» **Page extract**
This week, San Antonio will host the 52nd Annual Meeting of the Society of Toxicology (SOT), an organization of scientists from academic institutions, government, and industry who practice toxicology in the U.S. and abroad.
Toxicology is the study of poisons. One of the oldest adages of toxicology (from Paracelsus, who is considered the father of toxicology) is that the dose makes the poison. I’ve always found this to be one of the most interesting things about the field – that literally anything can be toxic at a high enough dose. Toxicologists examine the adverse effects of chemical, physical, or biological agents on living organisms and the ecosystem, including the prevention and amelioration of such adverse effects.
Given the number of large petrochemical and refining industries in Texas, the state is no stranger to dealing with toxics of all sorts. Over the years, emissions of toxics in the state have declined overall, but new challenges have risen, including increased drilling for natural gas and strengthened health-based standards for some pollutants. These topics and more will be covered at the upcoming toxicology meeting.

» **Exercises**
[A] Reproduce only the lines of the material below that start at the line containing "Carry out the" and stop at the line containing "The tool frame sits". Keep both end lines.
[B] I need the page extract continued from the place where it stops.

» **Collected material**
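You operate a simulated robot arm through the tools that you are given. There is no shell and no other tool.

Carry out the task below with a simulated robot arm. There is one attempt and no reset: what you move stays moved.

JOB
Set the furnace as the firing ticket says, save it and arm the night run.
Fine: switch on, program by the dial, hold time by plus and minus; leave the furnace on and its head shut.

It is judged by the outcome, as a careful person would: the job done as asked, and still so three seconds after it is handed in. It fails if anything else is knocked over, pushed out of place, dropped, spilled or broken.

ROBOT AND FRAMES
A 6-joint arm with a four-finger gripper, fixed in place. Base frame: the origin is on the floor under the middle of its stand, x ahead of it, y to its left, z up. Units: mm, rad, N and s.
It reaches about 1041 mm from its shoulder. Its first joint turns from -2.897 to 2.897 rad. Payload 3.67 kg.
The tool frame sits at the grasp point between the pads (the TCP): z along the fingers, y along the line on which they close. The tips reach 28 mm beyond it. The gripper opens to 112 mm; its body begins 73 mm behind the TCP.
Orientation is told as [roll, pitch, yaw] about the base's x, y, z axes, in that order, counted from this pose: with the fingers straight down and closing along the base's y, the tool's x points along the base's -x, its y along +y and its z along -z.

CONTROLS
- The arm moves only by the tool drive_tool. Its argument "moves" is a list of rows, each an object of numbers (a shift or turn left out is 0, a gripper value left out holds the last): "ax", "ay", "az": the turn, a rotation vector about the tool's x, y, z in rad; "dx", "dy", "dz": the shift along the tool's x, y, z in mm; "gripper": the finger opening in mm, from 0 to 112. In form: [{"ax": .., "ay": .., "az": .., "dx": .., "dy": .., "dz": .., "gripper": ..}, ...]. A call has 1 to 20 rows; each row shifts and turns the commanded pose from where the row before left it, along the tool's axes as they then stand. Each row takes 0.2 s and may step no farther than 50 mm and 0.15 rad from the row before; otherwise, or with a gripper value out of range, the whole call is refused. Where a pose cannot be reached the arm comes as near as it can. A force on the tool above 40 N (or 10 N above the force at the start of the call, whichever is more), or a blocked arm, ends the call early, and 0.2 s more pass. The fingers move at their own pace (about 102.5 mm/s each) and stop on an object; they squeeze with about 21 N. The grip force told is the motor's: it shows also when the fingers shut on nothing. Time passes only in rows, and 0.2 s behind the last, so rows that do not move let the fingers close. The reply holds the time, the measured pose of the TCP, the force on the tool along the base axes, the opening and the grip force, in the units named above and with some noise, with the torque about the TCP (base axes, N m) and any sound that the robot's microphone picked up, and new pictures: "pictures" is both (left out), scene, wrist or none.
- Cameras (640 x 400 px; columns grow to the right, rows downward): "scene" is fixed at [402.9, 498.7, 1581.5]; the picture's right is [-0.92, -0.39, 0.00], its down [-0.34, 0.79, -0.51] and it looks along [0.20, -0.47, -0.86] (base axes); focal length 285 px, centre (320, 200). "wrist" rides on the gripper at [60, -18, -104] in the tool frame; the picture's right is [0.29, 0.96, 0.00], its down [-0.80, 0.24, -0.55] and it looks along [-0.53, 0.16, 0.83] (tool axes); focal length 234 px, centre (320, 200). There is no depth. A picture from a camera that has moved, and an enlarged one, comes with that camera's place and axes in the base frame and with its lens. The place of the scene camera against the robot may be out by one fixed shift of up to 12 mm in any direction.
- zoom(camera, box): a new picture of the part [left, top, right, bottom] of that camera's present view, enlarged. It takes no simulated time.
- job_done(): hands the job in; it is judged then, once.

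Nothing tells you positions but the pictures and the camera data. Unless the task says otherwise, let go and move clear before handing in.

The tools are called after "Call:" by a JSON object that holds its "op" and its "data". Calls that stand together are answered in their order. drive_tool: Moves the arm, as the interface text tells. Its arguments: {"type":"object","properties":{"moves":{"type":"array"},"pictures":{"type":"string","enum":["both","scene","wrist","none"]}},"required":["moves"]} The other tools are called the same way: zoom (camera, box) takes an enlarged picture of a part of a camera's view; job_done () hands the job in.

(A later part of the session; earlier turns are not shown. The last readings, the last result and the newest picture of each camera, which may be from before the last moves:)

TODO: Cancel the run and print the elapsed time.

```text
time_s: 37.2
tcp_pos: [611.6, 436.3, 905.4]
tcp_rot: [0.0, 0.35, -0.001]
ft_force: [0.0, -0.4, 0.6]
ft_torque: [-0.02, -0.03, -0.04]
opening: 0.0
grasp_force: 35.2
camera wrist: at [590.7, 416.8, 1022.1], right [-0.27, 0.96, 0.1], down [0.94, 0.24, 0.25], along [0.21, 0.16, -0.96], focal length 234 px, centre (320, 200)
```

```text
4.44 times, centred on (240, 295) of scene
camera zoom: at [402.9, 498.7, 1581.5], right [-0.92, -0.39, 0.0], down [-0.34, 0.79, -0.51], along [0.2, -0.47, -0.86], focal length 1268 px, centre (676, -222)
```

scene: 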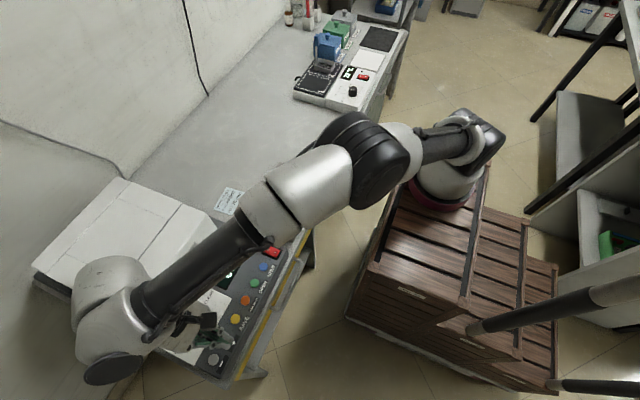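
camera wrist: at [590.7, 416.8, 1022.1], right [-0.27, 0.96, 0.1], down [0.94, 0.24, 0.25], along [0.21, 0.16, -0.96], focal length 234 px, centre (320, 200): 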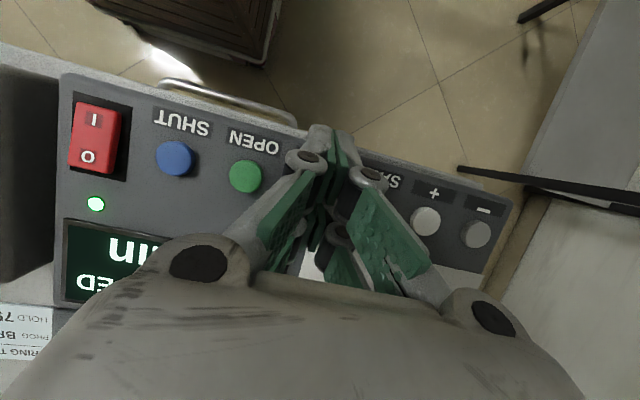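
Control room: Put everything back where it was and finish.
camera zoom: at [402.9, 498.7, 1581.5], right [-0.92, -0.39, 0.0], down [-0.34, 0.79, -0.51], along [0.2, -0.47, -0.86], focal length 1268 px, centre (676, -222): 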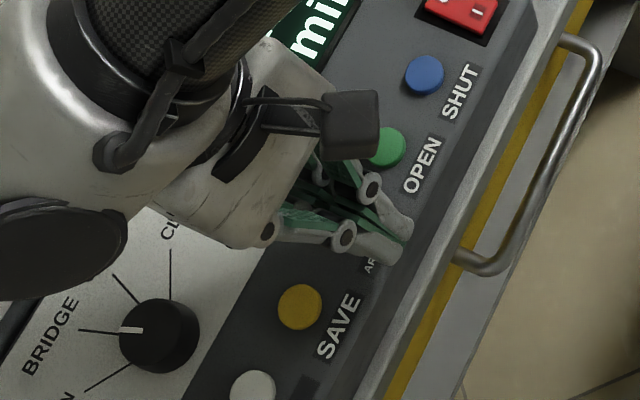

» **Answers given**
[A]
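Carry out the task below with a simulated robot arm. There is one attempt and no reset: what you move stays moved.

JOB
Set the furnace as the firing ticket says, save it and arm the night run.
Fine: switch on, program by the dial, hold time by plus and minus; leave the furnace on and its head shut.

It is judged by the outcome, as a careful person would: the job done as asked, and still so three seconds after it is handed in. It fails if anything else is knocked over, pushed out of place, dropped, spilled or broken.

ROBOT AND FRAMES
A 6-joint arm with a four-finger gripper, fixed in place. Base frame: the origin is on the floor under the middle of its stand, x ahead of it, y to its left, z up. Units: mm, rad, N and s.
It reaches about 1041 mm from its shoulder. Its first joint turns from -2.897 to 2.897 rad. Payload 3.67 kg.
The tool frame sits at the grasp point between the pads (the TCP): z along the fingers, y along the line on which they close. The tips reach 28 mm beyond it. The gripper opens to 112 mm; its body begins 73 mm behind the TCP.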

[B]
Some of the sessions most applicable for clean air policy in Texas include:
- Diesel and Gasoline Exhaust and Cancer
- Human Health and Environmental Concerns around Natural Gas Production Using Hydraulic Fracturing
- “Air”-ing on the Side of Caution: Anticipating Impacts of Emerging Issues in the Health Effects of Air Pollution
I look forward to learning more about the latest significant scientific achievements in toxicology and how such knowledge can enhance EDF’s work – ultimately improving the health of all Texans through better air quality advocacy.